Energy flows lead to a convergence on, and persistence of, those structures (NS, 18-Mar-2017, p11) as standing-waves in some abstract space. We are interested in how quickly each new equilibrium is established (NS, 29-Oct-2005, p51) noting, in particular, that evolution takes time (NS, 19-Dec-2020, p50; 18-Jun-2022, p43). For example, measures have been proposed for the amount of structure that is created for a given energy flow [Lloyd], or a measure of energy flow density, in ergs per gram per second (NS, 21-Jan-2012, p35).

Scientific method, the halting problem and 2nd law of thermodynamics

Bekenstein and Hawking showed the correspondence between entropy and the mass of a black-hole, each irreversibly increasing. Similarly, our confidence in a scientific theory monotonically increases towards 100% at each failed attempt to refute it (with this exponentially asymptotic parameter, in bulked cases, being characterized by a half-life of the assertion not having been refuted). As an illustration, an external observer, Bob, can never see astronaut Alice (or any other particle) crossing the event horizon of a black-hole, since the return signal becomes asymptotically red-shifted, and weak. He cannot rule out the possibility that she fired her ultra-powerful rockets at the very last moment, and can be settled in an instant (by noticing Alice re-emerging, perhaps decades or centuries later according to Bob's clock).

It was originally assumed that our brains analyze the incoming sensory signals, and attempt to build internal representations of ever-increasing complexity. However, it seems that it might be the other way round (NS, 08-Jun-2019, p38; NS, 09-Apr-2016, p42, and also p20) in which our brains build internal models to anticipate the sensory data, and refine those models using a feedback mechanism of 'prediction-error minimization' when they are wrong (NS, 04-Sep-2021, p44). What we call the scientific method might be what the human mind had been doing all along.

Similarly, the increasing feeling, with each passing minute, that a computer program has become caught in an endless loop, is resolved if the program does suddenly happen to halt. This suggests that the inverse theory, that a given program will always halt, cannot be a scientific theory, since it cannot be refuted. The Turing halting problem (THP) is, of course, what ultimately limits the syntactic pushing around of symbols and tokens (since there cannot be a set of rules that caters, in advance, for every possible future eventuality).

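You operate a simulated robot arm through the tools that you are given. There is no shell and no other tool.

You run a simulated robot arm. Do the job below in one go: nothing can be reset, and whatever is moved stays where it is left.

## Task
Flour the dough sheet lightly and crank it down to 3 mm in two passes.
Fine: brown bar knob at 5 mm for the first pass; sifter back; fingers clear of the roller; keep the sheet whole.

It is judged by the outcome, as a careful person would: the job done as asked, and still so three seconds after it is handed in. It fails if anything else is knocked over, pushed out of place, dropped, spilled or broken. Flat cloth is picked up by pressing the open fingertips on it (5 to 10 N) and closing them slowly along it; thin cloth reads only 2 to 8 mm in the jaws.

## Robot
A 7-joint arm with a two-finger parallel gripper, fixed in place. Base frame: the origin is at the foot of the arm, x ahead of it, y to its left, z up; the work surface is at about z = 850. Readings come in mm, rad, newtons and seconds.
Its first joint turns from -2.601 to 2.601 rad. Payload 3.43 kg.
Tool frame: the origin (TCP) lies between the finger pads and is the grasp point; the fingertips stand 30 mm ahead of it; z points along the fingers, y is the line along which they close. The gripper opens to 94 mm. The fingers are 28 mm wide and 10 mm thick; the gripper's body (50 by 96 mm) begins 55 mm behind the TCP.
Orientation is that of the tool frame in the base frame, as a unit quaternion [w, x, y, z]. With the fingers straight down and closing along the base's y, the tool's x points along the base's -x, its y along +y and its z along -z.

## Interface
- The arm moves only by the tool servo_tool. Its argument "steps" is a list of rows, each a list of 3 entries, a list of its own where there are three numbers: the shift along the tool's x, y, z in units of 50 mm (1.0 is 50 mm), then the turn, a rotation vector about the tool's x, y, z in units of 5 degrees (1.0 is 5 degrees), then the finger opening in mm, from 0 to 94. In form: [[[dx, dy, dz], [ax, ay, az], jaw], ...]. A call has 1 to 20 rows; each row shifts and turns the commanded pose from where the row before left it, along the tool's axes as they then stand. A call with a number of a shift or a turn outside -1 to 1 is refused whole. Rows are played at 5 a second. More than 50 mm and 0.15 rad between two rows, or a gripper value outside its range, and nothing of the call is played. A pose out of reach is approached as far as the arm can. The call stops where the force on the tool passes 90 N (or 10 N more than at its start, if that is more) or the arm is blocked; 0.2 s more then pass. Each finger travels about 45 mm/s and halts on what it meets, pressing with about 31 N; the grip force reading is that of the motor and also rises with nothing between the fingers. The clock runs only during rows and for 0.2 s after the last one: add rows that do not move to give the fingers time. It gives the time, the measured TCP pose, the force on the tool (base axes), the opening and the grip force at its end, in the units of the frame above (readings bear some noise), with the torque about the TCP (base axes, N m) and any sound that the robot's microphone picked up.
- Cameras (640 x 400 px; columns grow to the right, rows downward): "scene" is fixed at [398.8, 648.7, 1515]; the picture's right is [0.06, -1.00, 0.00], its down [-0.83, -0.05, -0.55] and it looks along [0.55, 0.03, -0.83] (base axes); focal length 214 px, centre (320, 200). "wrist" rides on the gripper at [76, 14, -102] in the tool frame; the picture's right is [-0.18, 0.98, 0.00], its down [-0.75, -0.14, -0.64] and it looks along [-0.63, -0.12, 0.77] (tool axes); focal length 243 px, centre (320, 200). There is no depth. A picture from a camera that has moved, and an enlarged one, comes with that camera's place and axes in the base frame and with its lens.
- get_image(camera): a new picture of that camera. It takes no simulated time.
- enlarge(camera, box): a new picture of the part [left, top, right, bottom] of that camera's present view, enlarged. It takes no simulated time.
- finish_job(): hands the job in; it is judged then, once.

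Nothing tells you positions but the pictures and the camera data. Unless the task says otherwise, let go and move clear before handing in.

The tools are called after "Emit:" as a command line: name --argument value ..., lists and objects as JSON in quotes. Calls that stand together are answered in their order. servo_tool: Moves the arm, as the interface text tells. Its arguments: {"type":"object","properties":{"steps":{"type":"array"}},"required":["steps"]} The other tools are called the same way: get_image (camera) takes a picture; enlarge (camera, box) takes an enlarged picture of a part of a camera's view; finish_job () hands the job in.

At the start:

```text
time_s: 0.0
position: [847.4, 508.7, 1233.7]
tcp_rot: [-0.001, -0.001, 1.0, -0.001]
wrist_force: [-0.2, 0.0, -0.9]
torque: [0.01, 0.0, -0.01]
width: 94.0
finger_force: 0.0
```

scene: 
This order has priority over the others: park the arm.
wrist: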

The distinction between necessary and sufficient is encountered in mathematical proofs, such as that of having a quadrilateral, and knowing that its two diagonals have the same length; and wondering if it can be concluded that it is a rectangle.

  • Is this given property a necessary condition?
    • Are there any rectangles that have diagonals whose lengths are not equal?
  • Is this given property a sufficient condition?
    • Are there any quadrilaterals whose diagonals are of equal length, but that are not classified as being rectangles? (This is the process of considering the thesis and its antithesis)

The questions in each of the white bullets carry a risk of being open-ended. Like the scientific method, the answer needs to be, "No," in every case that has been considered to date, but it only needs to be, "Yes," in just one case for the question to be refuted immediately.

The read-head that we call "Now"

With the Shannon diagram, the message (on the pages of a biographical or fictional book, or reel of celluloid film, or groove of a vinyl record) must pass under a read-head, just off to the right of the diagram. A similar current-position pointer manifests in a chain of reasoning, and in St. Augustin's distinction between the song and the sequence of notes, and in the parameterized equations for the orbit of Mars.

When a computation is not a simple linear process, such as the G and H transform or rewrite-rules suggested earlier, the steam locomotive read-head is placed on a message tape that can step in either direction (where the ± sign is because the term can appear on either side).

  • TapeToTheLeft → TapeToTheRight ± ChangesToTheFSM

The THP then manifests because of the repeat and da capo annotation, as human shorthand for the loop unrolled version (or the human introduced difference, determined in advance, between call-by-reference and call-by-value). A feeling that the melody (or document) could have branched either way, and hence not knowing where it is going to veer next (allowed freely to create new structure).

Tools

Shannon's objective information carrier, and Turing's universal computable-numbers machine, move syntactic information from one place to another, with no regard for any underlying semantics [Hodges]. We can now contemplate some of the forms that a universal semantics machine might take.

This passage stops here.